= TASK REQUIREMENTS =
Reproduce the listing below in its entirety. Change nothing.

= SOURCE MATERIAL =

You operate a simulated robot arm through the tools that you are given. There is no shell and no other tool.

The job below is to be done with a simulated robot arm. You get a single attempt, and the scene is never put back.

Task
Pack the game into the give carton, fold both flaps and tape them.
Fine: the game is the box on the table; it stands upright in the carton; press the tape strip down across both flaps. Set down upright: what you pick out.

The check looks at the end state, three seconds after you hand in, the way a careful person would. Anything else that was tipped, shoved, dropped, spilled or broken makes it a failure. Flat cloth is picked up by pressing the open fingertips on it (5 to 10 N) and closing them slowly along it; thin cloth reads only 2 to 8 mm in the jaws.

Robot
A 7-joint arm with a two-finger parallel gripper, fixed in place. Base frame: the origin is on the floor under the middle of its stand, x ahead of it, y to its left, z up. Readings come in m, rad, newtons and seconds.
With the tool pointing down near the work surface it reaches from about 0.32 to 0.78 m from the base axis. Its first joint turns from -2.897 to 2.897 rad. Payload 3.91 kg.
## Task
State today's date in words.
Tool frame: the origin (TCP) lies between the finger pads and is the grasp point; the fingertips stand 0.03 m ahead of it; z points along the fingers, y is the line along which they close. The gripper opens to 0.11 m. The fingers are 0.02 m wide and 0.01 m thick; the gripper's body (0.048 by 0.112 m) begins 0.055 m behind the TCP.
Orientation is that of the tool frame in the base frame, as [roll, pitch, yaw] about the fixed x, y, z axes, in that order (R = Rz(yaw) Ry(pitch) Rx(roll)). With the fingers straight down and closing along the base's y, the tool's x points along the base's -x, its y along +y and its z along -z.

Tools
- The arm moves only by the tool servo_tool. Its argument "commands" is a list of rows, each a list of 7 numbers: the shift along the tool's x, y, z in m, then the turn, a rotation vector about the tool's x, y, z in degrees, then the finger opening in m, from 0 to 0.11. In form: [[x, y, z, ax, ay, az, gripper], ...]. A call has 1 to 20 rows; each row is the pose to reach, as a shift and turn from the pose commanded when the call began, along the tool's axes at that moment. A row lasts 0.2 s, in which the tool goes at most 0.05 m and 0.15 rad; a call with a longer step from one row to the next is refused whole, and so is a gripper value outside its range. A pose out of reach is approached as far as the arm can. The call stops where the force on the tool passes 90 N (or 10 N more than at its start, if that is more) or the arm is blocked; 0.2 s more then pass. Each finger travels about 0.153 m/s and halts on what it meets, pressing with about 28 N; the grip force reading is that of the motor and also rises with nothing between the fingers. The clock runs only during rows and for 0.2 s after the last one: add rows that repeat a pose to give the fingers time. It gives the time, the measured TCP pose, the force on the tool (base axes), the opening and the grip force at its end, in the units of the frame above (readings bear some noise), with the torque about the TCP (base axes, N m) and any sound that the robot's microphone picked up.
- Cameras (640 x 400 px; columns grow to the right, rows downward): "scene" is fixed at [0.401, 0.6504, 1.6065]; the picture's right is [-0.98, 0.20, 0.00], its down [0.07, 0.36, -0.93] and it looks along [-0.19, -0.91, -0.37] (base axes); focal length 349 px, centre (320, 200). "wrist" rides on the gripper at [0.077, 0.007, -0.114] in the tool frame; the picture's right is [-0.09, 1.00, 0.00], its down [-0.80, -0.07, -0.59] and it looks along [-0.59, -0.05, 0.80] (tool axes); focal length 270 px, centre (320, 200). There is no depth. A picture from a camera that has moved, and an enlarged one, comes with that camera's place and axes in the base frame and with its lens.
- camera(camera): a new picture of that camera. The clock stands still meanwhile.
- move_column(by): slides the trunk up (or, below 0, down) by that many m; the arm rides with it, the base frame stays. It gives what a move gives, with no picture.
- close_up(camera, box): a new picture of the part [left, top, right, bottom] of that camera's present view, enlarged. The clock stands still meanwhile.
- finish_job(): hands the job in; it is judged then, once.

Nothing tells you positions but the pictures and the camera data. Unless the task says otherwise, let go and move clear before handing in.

= RESULT OF THE TASK =
You operate a simulated robot arm through the tools that you are given. There is no shell and no other tool.

The job below is to be done with a simulated robot arm. You get a single attempt, and the scene is never put back.

Task
Pack the game into the give carton, fold both flaps and tape them.
Fine: the game is the box on the table; it stands upright in the carton; press the tape strip down across both flaps. Set down upright: what you pick out.

The check looks at the end state, three seconds after you hand in, the way a careful person would. Anything else that was tipped, shoved, dropped, spilled or broken makes it a failure. Flat cloth is picked up by pressing the open fingertips on it (5 to 10 N) and closing them slowly along it; thin cloth reads only 2 to 8 mm in the jaws.

Robot
A 7-joint arm with a two-finger parallel gripper, fixed in place. Base frame: the origin is on the floor under the middle of its stand, x ahead of it, y to its left, z up. Readings come in m, rad, newtons and seconds.
With the tool pointing down near the work surface it reaches from about 0.32 to 0.78 m from the base axis. Its first joint turns from -2.897 to 2.897 rad. Payload 3.91 kg.
## Task
State today's date in words.
Tool frame: the origin (TCP) lies between the finger pads and is the grasp point; the fingertips stand 0.03 m ahead of it; z points along the fingers, y is the line along which they close. The gripper opens to 0.11 m. The fingers are 0.02 m wide and 0.01 m thick; the gripper's body (0.048 by 0.112 m) begins 0.055 m behind the TCP.
Orientation is that of the tool frame in the base frame, as [roll, pitch, yaw] about the fixed x, y, z axes, in that order (R = Rz(yaw) Ry(pitch) Rx(roll)). With the fingers straight down and closing along the base's y, the tool's x points along the base's -x, its y along +y and its z along -z.

Tools
- The arm moves only by the tool servo_tool. Its argument "commands" is a list of rows, each a list of 7 numbers: the shift along the tool's x, y, z in m, then the turn, a rotation vector about the tool's x, y, z in degrees, then the finger opening in m, from 0 to 0.11. In form: [[x, y, z, ax, ay, az, gripper], ...]. A call has 1 to 20 rows; each row is the pose to reach, as a shift and turn from the pose commanded when the call began, along the tool's axes at that moment. A row lasts 0.2 s, in which the tool goes at most 0.05 m and 0.15 rad; a call with a longer step from one row to the next is refused whole, and so is a gripper value outside its range. A pose out of reach is approached as far as the arm can. The call stops where the force on the tool passes 90 N (or 10 N more than at its start, if that is more) or the arm is blocked; 0.2 s more then pass. Each finger travels about 0.153 m/s and halts on what it meets, pressing with about 28 N; the grip force reading is that of the motor and also rises with nothing between the fingers. The clock runs only during rows and for 0.2 s after the last one: add rows that repeat a pose to give the fingers time. It gives the time, the measured TCP pose, the force on the tool (base axes), the opening and the grip force at its end, in the units of the frame above (readings bear some noise), with the torque about the TCP (base axes, N m) and any sound that the robot's microphone picked up.
- Cameras (640 x 400 px; columns grow to the right, rows downward): "scene" is fixed at [0.401, 0.6504, 1.6065]; the picture's right is [-0.98, 0.20, 0.00], its down [0.07, 0.36, -0.93] and it looks along [-0.19, -0.91, -0.37] (base axes); focal length 349 px, centre (320, 200). "wrist" rides on the gripper at [0.077, 0.007, -0.114] in the tool frame; the picture's right is [-0.09, 1.00, 0.00], its down [-0.80, -0.07, -0.59] and it looks along [-0.59, -0.05, 0.80] (tool axes); focal length 270 px, centre (320, 200). There is no depth. A picture from a camera that has moved, and an enlarged one, comes with that camera's place and axes in the base frame and with its lens.
- camera(camera): a new picture of that camera. The clock stands still meanwhile.
- move_column(by): slides the trunk up (or, below 0, down) by that many m; the arm rides with it, the base frame stays. It gives what a move gives, with no picture.
- close_up(camera, box): a new picture of the part [left, top, right, bottom] of that camera's present view, enlarged. The clock stands still meanwhile.
- finish_job(): hands the job in; it is judged then, once.

Nothing tells you positions but the pictures and the camera data. Unless the task says otherwise, let go and move clear before handing in.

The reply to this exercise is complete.